FBR considers invoicing system for tax compliance by hospitals

By Our Correspondent
October 06, 2019

ISLAMABAD: The Federal Board of Revenue (FBR) is considering a modern technology to ensure compliance by private hospitals and medical centres as they have been found to be paying less than what is due on them as taxes, its chairman said on Saturday.

FBR Chairman Shabbar Zaidi said tax collection from private hospitals and medical centres is “very disproportionate to charges recovered from patients”.

“FBR is seriously considering to install point of sales invoicing system in all big private hospitals and medical centres,” Zaidi said in a tweet.

The proposed system was not further explained. It would appear to work as a machine connected to the central system of the apex tax authority to feed transactions on a real-time basis, much like point-of-sales devices used for digital financial transactions.

FBR chairman didn’t mention the timeline for implementing the system. But, he said a campaign about the system would begin “very soon”.

Private hospitals and medical practitioners are among the list of potential taxpayers that have come on the radar of tax authorities struggling to meet ambitious revenue target for the current fiscal year of 2019/20, which was set at Rs5.5 trillion, up Rs1.7 trillion over the actual collection last fiscal year.

FBR is already sending notices to leading hospitals for acquiring details of surgeons and physicians as it found most of them were not filing their annual returns. Its estimates showed that the Pakistan Medical and Dental Council has 68,000 registered doctors and of which only 6,500 are filing annual income tax returns. Overall, the number of filers is low in the country. Only 2.5 million returns were filed for the tax year 2018.

FBR chairman further said the tax authorities would not hold sellers responsible for misreporting of identity by buyers with regards to computerised national identity cards (CNIC). The government is about to implement a condition for sellers to take CNIC proof of buyers with Rs50,000 or above buying order.

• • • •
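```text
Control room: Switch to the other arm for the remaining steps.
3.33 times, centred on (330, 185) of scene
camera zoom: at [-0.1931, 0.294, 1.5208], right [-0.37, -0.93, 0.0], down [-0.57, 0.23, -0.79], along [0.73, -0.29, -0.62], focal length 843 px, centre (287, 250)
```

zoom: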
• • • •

“FBR has issued circulars in the matter of good faith with respect to CNIC requirement,” Zaidi said. “It is now more than clear that no adverse action will (be) undertaken against sellers acting in good faith. Now all misapprehension, misperception on this matter are finished.”

In a next thread, FBR chief warned of ‘serious’ action against businessmen found involved in flouting their tax obligations. He said this in relation to a Faisalabad-based tax department action against individuals involved in fake and flying invoices in sales tax.

“Criminal proceedings have been initiated (against them),” Zaidi said. “It is categorically state(d) that very very serious actions will be undertaken against such persons.”